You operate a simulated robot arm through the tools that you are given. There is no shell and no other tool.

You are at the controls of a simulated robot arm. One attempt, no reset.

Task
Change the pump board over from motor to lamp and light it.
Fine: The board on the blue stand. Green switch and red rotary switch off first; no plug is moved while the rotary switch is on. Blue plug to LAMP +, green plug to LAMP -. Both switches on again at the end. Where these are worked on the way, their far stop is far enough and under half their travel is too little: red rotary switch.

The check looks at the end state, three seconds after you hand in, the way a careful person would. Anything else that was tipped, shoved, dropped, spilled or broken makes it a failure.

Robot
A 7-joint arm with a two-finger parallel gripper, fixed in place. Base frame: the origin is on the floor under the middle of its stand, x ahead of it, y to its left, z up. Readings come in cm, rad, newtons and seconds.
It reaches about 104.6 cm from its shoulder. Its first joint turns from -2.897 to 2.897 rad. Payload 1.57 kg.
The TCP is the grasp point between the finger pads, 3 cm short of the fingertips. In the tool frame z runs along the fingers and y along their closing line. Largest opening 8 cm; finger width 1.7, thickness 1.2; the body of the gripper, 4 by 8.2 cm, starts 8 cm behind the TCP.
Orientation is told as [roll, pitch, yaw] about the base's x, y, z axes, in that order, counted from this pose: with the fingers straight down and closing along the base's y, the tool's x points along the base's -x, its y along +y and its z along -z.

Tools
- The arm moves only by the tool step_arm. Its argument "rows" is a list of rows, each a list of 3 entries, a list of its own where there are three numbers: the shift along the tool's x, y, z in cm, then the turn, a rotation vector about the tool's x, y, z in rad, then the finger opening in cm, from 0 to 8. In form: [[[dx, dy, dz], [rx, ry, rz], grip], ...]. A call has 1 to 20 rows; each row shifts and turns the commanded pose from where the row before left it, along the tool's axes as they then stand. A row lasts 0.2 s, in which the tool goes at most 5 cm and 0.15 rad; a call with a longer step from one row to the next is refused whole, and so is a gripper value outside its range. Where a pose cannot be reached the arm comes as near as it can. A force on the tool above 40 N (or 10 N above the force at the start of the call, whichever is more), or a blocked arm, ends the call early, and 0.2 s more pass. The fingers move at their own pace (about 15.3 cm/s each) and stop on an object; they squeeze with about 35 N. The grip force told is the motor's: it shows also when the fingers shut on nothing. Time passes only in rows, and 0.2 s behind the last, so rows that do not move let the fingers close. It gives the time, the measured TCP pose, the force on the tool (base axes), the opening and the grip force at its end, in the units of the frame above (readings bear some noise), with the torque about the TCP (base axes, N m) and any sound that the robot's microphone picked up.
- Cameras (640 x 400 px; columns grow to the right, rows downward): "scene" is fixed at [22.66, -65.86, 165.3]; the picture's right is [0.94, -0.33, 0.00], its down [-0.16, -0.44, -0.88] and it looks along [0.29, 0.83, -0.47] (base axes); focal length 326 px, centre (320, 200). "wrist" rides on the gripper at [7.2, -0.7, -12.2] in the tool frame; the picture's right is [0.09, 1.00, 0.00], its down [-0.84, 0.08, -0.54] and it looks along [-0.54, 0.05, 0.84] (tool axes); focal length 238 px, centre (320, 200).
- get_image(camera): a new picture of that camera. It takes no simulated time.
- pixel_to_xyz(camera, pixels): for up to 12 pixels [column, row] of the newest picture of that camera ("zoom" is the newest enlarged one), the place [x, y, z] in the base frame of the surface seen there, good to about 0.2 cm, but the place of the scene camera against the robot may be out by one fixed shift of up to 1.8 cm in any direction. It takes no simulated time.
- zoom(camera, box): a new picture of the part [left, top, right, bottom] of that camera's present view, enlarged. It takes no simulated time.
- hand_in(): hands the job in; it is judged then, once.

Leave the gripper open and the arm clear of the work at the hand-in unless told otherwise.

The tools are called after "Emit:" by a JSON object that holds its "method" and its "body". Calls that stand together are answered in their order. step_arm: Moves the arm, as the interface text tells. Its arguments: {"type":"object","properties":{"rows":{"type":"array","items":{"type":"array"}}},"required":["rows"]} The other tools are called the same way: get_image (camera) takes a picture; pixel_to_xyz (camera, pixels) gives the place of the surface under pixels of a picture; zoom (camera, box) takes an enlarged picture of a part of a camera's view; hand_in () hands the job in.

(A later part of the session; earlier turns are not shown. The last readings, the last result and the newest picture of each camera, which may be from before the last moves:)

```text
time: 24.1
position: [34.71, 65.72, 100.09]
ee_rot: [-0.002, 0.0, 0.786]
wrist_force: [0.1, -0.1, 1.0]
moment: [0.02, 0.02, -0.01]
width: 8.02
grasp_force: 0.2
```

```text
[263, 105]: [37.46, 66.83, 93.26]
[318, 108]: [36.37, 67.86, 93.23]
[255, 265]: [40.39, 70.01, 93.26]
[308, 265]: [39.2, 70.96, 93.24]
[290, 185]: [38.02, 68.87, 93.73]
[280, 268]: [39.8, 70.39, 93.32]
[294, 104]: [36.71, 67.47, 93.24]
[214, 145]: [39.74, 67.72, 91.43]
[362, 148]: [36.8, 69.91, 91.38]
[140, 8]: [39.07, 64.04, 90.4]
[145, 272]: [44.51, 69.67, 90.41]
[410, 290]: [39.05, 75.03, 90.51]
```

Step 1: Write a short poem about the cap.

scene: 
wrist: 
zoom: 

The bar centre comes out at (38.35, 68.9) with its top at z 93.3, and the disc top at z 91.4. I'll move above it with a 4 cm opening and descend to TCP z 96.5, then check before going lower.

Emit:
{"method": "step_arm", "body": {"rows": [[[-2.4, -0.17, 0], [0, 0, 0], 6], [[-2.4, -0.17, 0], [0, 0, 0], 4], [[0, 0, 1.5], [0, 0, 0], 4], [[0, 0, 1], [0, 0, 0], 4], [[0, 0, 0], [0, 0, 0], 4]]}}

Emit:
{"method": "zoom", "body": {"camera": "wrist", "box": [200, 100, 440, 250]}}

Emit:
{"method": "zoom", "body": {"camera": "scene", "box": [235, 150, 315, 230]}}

=======

**THE REQUEST**
Scan the material above and determine how many lines include the word "under"; report only the number.

**RESULT OF THE EXERCISE**
3